-- TEXT start --

Не помню, какой портфель достался мне — ибо я, хотите верьте, а хотите проверьте, оказался ненадолго в этих стройных рядах. Не обкомовский портфель, уж это точно. Наверное, по связи с литературными объединениями или что-то в этом роде. Из других молодых и продвинутых помню в этой группе Житинского, Наташу Карпову, Олега Цакунова и Сашу Матюшкина-Герке, пародиста, который говорил о своей продукции: «Tовар у меня скоропортящийся». Все были старше меня (Цакунов — на целых десять лет). Доверие и симпатию вызвала у меня среди новых знакомых одна только Карпова. На всю жизнь я запомнил ее строки:


Пусть выбор у нас невелик,

Но всё-таки есть,

Чтоб делать, как совесть велит,

Как требует честь.


Десятилетия спустя, в 1993-м, она была у меня в гостях в Лондоне, а еще через два года погибла: была убита — ранним утром, на улице Пестеля, когда шла в церковь.


Наших встреч уединённых

Вновь навеять не вольны

Прежний пыл сердец влюбленных,

Прежний ясный свет луны.


Ибо меч стирает ножны,

А душа сжигает грудь.

И от счастья, если можно,

Сердцу нужно отдохнуть.


И хоть ночь — пора влюбленных

И вернуться день спешит,

Наших встреч уединенных

Лунный свет не возвратит.


Так я переложил стихотворение «So we'll go no more a roving».

— Много лучше, чем у Маршака! — заключила Гнедич.

Еще бы не лучше. Тут не требовался специалист по Байрону, специалист по английскому языку. У Маршака вперемешку идут строфы хореические и ямбические; одного этого достаточно, чтобы запротестовать. Видно, что переводил он левой задней ногой. Старуха обещала вставить мой перевод (вместо маршаковского) в готовившееся под ее редакцией издание Байрона. Не думаю, чтобы она успела это сделать — или хотя бы попыталась. Проверять я поленился.

-- TEXT end --

» **WORK TO DO**
**1)** Cite the text exactly. Begin with "Вновь навеять не" and finish with "Сердцу нужно отдохнуть.".
**2)** How does the text go on? Write the next part.

-- SUPPLIED MATERIAL start --

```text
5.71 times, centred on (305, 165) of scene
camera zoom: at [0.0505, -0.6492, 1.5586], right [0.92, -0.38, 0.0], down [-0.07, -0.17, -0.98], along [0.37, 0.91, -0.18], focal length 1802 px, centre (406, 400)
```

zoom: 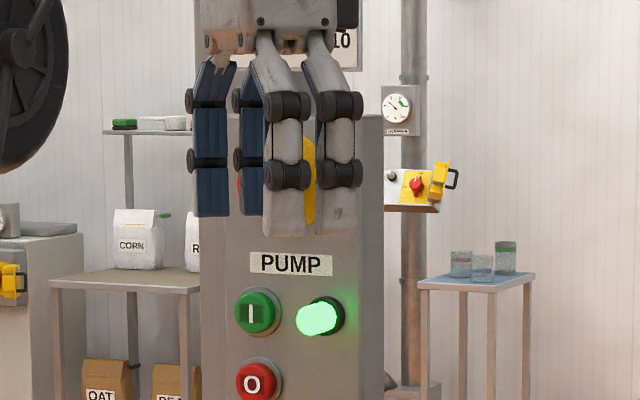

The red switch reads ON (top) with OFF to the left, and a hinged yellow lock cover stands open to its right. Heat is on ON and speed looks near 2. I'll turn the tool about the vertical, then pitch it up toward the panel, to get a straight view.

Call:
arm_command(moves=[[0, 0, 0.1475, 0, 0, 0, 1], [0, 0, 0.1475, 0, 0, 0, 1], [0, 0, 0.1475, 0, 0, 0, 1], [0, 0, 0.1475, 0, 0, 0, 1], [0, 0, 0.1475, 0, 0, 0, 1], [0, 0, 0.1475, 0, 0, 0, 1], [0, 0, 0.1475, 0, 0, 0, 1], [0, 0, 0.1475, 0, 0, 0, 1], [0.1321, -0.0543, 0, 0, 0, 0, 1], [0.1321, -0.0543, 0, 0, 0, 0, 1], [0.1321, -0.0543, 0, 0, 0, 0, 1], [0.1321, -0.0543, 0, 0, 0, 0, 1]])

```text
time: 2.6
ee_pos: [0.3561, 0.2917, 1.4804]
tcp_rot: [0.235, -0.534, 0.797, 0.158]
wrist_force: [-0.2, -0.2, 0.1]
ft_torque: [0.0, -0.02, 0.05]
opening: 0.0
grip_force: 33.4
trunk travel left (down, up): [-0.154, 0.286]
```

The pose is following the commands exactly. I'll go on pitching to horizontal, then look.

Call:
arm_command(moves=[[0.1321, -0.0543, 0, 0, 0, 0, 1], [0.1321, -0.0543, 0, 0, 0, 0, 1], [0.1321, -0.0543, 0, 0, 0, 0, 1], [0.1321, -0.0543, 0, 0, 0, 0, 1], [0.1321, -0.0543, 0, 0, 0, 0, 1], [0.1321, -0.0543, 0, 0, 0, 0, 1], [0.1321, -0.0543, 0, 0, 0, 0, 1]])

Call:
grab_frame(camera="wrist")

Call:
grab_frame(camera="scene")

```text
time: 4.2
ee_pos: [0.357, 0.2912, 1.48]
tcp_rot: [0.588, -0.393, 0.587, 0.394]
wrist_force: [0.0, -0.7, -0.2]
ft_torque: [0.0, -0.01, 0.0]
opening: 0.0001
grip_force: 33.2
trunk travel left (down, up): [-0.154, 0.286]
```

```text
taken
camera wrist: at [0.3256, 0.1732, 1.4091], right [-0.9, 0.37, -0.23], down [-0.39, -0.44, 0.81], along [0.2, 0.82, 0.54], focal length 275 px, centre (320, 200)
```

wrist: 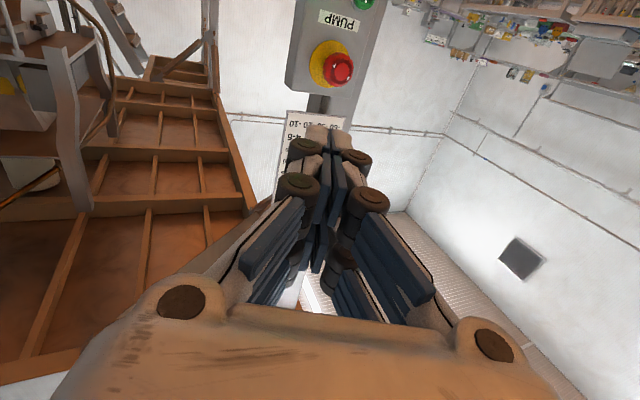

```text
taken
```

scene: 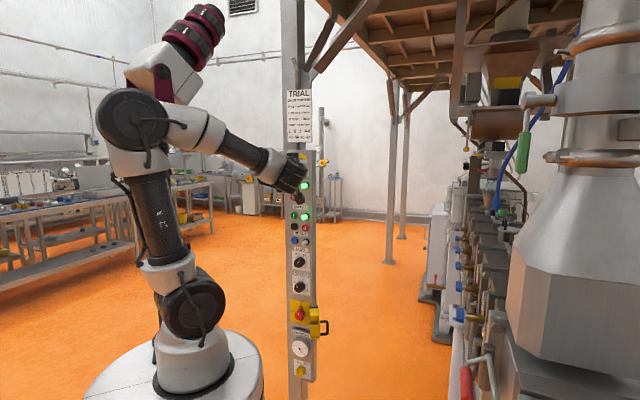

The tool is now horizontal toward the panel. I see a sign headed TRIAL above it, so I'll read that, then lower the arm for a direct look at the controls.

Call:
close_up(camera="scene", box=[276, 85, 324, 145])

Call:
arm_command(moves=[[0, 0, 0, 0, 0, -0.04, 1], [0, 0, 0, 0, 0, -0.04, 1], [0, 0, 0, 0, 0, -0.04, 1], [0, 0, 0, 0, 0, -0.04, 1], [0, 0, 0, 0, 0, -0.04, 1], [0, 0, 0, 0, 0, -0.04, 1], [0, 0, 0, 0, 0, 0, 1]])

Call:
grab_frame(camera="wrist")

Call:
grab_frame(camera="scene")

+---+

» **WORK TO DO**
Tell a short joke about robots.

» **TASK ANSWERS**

-- SUPPLIED MATERIAL end --

» **TASK ANSWERS**
**1)**
Вновь навеять не вольны

Прежний пыл сердец влюбленных,

Прежний ясный свет луны.


Ибо меч стирает ножны,

А душа сжигает грудь.

И от счастья, если можно,

Сердцу нужно отдохнуть.

**2)**
Еще она хотела, чтобы я перевел три стихотворения Байрона: «Let Folly smile, to view the names» (1802), To Caroline (1805, «Oh! When shall the grave hide forever my sorrow») и To Mary on receiving her picture (1806, «The faint resemblance of thy charms»). Ничего у меня не получилось. Хуже того, при переводе первого я опозорился: принял Folly — за имя собственное (написано-то с прописной!). Прочитав мой набросок, Гнедич сурово сказала:

— Ведь Folly — это глупость!

Меня бросило в краску. Ошибка совершенно обескуражила меня, я потерял всякий интерес к переводам, а старухе стыдился на глаза показываться.

Расстался я с нею не совсем хорошо. Меня повело в другую сторону — прочь от советской литературы и даже вообще от литературы. В конце 1972 года, никого не предупредив, я из инициативной группы вышел, на последний звонок Татьяны Григорьевны ответил сухо и равнодушно, больше с нею не виделся и не перезванивался... Цвет времени изменился... Не пошел я и на ее похороны в 1976 году.

Из Байрона вынес я еще и мучительный вопрос: отчего английская просодия и английская рифма (вроде be–me) так убоги? Впервые столкнулся с ошеломляющими «рифмами для глаз». Тут было от чего заплакать. Нет, уж лучше я останусь на обочине мировой культуры, в русском языке, но — с родными звуками. Не нужно мне английских!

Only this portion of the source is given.